*** DATA SEGMENT ***

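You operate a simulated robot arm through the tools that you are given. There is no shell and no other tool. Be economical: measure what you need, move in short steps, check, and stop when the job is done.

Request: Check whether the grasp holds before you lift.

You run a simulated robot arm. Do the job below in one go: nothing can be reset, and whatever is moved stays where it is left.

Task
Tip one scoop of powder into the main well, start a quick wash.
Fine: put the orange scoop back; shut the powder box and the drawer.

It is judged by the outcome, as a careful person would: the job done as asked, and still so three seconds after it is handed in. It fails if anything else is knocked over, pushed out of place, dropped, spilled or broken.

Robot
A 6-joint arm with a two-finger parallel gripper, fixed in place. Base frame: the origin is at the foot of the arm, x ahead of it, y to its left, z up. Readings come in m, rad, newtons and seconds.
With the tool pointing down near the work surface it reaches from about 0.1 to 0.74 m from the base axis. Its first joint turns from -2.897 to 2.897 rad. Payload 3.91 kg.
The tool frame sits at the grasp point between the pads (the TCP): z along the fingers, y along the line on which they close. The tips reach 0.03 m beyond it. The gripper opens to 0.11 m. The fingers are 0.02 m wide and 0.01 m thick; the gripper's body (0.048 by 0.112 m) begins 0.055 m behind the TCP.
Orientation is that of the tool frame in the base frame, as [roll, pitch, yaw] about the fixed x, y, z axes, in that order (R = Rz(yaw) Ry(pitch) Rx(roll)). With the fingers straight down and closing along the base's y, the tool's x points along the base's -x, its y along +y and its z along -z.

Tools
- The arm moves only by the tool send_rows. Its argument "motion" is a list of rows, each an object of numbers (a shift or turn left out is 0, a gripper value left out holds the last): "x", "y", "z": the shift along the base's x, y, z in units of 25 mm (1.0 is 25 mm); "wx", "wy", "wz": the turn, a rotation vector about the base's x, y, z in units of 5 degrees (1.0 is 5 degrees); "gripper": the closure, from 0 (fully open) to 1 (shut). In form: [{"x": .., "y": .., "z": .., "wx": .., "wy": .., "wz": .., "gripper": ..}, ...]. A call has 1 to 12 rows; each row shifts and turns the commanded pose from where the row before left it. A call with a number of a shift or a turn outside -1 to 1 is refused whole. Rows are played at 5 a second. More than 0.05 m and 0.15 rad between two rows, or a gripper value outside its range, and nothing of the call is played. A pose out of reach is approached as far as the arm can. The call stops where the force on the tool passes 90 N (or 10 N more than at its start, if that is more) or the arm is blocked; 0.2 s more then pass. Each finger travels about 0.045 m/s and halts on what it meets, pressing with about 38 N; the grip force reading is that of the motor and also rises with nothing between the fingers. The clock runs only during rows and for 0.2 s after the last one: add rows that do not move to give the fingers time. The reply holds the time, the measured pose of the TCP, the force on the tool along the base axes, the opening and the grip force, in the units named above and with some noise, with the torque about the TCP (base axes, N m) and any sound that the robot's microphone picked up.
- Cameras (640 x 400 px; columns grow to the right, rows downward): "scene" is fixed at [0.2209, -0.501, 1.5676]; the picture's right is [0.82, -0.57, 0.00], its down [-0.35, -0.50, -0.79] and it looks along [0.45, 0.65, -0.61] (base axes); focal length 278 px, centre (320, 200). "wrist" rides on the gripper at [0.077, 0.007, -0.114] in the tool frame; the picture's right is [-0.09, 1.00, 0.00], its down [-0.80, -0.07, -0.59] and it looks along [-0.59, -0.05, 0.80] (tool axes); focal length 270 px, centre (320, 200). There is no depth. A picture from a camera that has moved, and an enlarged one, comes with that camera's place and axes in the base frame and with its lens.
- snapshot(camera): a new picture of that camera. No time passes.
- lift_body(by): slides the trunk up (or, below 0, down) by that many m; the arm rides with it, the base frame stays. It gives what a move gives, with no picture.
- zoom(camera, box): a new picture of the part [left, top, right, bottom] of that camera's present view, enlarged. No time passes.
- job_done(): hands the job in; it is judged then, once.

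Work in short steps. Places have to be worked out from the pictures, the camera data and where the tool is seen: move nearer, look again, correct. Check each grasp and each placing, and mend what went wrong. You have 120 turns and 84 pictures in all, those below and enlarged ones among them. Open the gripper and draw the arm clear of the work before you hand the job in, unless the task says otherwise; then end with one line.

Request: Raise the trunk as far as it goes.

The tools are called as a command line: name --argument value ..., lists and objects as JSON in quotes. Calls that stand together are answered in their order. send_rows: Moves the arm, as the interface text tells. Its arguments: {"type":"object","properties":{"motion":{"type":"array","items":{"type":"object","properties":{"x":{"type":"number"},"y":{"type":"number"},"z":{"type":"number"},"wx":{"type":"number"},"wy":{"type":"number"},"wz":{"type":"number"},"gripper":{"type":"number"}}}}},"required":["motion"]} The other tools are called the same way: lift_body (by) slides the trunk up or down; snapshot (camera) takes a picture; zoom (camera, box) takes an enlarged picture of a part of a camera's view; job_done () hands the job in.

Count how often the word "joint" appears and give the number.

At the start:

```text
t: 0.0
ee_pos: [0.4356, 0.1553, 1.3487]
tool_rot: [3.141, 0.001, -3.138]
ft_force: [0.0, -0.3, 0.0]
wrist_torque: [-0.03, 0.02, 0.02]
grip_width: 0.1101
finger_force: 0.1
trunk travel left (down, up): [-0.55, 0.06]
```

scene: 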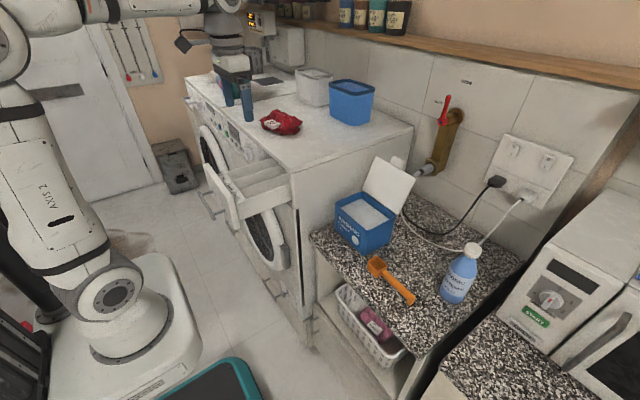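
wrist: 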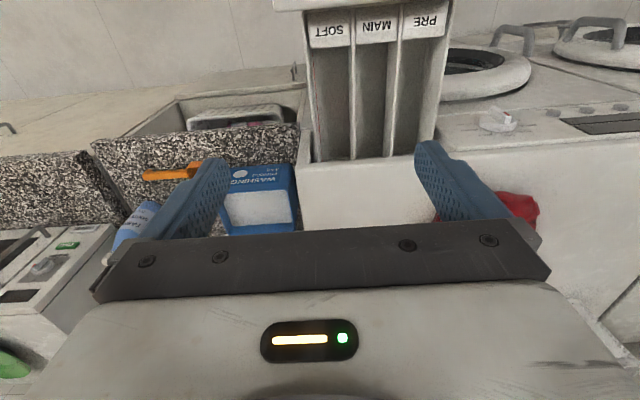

***

THE REQUEST
Determine how many lines in the data above contain the string "short". Give nothing except the number.

CORRECT RESPONSE
2